Why had Slavery become so

Important to the Southern way of life, by 1860?

America almost from the beginning was heavily dependent on forced labour.  In 1619, John Rolfe in Virgina reported ‘about the last day of August came in a butch man-of-war that sold us 20 negers’.  This is the first record of Africans ‘settling’ in America.  The Southern colonies were more dependent on labour then the North, as the climate in the South was ideal for plantation agricultural.  In the 17th century the basis of the work force, in mainly the Southern colonies were Europeans labourers, who as indentured servants, offered landowners a solution to their labour shortage.  Beginning in the 1680s, the mainland colonies underwent a massive shift, from indentured servants to slave labour, due to requirement of labour in the South.  From the early 17th century Africans were shipped to North America to be sold as slaves, against their freewill.  Slavery continued to expand even after 1808, when it was declared illegal.  African slave trading became the main problem dividing Americans, and could even of been a factor of many, which led to the American Civil War.  Why did the South not abolish slavery altogether?  It wasn’t as simple as that; slavery was crucial for economical, political, social and even religious reasons; of which the greatest was economical.
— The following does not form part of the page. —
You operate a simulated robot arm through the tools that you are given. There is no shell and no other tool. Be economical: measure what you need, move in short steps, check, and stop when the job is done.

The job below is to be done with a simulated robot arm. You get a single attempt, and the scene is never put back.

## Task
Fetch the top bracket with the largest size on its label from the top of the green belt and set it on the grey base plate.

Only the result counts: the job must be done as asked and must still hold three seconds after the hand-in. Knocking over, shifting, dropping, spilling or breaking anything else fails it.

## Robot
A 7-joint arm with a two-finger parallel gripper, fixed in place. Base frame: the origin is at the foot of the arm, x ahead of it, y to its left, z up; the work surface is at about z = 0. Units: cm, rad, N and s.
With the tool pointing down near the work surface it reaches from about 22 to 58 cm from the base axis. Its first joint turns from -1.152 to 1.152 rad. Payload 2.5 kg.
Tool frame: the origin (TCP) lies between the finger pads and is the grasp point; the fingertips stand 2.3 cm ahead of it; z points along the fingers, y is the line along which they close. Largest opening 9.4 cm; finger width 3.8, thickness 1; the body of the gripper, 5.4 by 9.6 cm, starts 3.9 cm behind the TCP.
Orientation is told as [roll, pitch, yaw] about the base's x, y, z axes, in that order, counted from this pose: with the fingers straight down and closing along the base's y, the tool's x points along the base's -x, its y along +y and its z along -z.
Slavery was vital to the Southern colony’s continuation of economic profit, and therefore was chiefly economically based.  The conditions of the Southern colonies were much suited to plantation agriculture, which provided the basis of the South’s wealth.  But cultivating the crops of plantations required labour, and as the South was a place with plenty of land and few people, the expansion and success of plantations depended on the labour available.  European indentured servants satisfied the labour needs until the 1680s, when the mainland colonies underwent a major shift, from indentured Europeans to slave labour.  Statistics show that between 1680 and 1750 the estimated proportion of blacks in the population of Southern colonies increased, from 6 percent to 40 percent.  African slaves worked cotton, sugar, coco, tobacco and rice plantations, which would have otherwise been worked by Southerners on a much smaller scale.  In 1800 to 1860 as the slave population in the Southern States increased from just under, 1,000,000 to just fewer than 4,000,000, the amount of cotton bales produced rose to 375 thousand.  This gives a very good example of how important slavery was to the profitable function of the Southern plantations.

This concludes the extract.